Além de boa quantidade de canções do disco, tocaram músicas simbólicas que estão no primeiro disco  como “Clube da Esquina 2”, “Paisagem na janela” , esta a única que a plateia, visivelmente não composta apenas de clubeiros (senti  isso porque sempre vou a shows do clubem sei como é quando tem clubeiros)  pareceu cantar com força).
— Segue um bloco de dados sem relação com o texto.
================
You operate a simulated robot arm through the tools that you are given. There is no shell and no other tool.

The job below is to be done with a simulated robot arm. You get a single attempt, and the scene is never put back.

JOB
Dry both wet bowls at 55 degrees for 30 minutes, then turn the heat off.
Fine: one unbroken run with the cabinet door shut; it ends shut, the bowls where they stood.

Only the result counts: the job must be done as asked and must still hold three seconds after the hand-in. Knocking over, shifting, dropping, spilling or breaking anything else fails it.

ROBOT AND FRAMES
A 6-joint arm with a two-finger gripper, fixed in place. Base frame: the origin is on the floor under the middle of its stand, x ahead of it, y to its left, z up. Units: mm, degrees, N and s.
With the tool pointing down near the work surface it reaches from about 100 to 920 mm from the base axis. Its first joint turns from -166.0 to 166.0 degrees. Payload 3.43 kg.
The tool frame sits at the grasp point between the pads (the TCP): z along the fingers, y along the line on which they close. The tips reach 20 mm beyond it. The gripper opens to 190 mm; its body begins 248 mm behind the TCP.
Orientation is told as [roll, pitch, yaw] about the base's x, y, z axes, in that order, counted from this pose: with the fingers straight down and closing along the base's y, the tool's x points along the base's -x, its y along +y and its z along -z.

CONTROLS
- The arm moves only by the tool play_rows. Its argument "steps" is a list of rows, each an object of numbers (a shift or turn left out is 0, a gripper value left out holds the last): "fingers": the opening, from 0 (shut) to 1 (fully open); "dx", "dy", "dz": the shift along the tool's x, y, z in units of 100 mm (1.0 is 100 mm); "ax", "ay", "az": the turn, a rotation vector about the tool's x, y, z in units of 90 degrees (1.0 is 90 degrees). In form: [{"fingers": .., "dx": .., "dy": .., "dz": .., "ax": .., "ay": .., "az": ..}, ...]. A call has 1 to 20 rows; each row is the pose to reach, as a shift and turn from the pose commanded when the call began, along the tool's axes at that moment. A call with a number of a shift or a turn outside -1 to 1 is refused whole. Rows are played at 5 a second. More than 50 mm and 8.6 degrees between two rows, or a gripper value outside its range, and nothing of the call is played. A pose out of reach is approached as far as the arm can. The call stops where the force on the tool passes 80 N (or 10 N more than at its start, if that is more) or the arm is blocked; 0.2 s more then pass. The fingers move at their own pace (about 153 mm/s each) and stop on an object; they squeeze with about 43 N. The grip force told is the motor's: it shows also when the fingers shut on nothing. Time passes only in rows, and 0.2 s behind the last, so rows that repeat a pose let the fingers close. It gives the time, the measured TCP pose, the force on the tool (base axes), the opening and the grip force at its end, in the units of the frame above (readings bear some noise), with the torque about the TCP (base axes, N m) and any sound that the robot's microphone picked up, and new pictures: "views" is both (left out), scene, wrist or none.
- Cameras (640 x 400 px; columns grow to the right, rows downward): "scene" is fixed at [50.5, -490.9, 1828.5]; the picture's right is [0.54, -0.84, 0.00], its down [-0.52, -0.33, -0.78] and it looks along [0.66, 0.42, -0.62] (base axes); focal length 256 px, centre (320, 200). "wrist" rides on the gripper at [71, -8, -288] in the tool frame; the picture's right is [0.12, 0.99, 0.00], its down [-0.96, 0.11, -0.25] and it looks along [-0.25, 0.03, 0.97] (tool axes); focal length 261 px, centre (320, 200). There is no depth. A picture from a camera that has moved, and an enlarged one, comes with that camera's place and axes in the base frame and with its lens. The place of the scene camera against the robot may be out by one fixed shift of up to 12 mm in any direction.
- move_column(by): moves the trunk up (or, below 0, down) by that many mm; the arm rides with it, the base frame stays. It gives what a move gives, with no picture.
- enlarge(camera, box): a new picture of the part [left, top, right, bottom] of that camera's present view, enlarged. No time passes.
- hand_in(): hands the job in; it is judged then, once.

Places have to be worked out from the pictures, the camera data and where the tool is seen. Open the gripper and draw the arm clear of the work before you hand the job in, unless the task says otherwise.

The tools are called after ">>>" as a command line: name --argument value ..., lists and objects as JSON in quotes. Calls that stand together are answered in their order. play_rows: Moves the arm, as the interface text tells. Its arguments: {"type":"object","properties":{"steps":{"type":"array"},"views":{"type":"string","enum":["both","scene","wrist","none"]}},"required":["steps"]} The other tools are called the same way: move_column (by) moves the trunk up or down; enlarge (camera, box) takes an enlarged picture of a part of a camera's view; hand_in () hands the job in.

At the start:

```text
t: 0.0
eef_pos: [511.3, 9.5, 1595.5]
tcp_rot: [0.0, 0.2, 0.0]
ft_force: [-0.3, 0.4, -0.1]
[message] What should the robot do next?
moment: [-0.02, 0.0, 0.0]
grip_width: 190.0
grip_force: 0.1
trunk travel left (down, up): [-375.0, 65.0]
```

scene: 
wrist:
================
Em geral, Wagner Tiso brilhou no piano  nos arranjos  para uma banda muito boa executar e todos se emocionaram muito. Uma canção, “o que foi feito devera” foi tocada duas vezes  e apesar de ter esquecido algumas letras, Flavio Venturini se saiu até que bem interpretando as clássicas do Bituca. Foi el quem contou a anedota  mais saborosa: quando o disco foi lançado, em 1978, a música de trabalho que puxava o álbum foi a sua composição “Nascente”, que já tinha sido gravada pelo Beto Gudes no seu primeiro disco “A página do relâmpago elétrico” (‘977), mas na voz do Bituca tornou-se definitiva. Achei interessante porque hoje, como o Clube da Esquina 1 e 2 são álbuns clássicos, nunca pensei em quais  teriam  sido suas músicas de divulgação ...  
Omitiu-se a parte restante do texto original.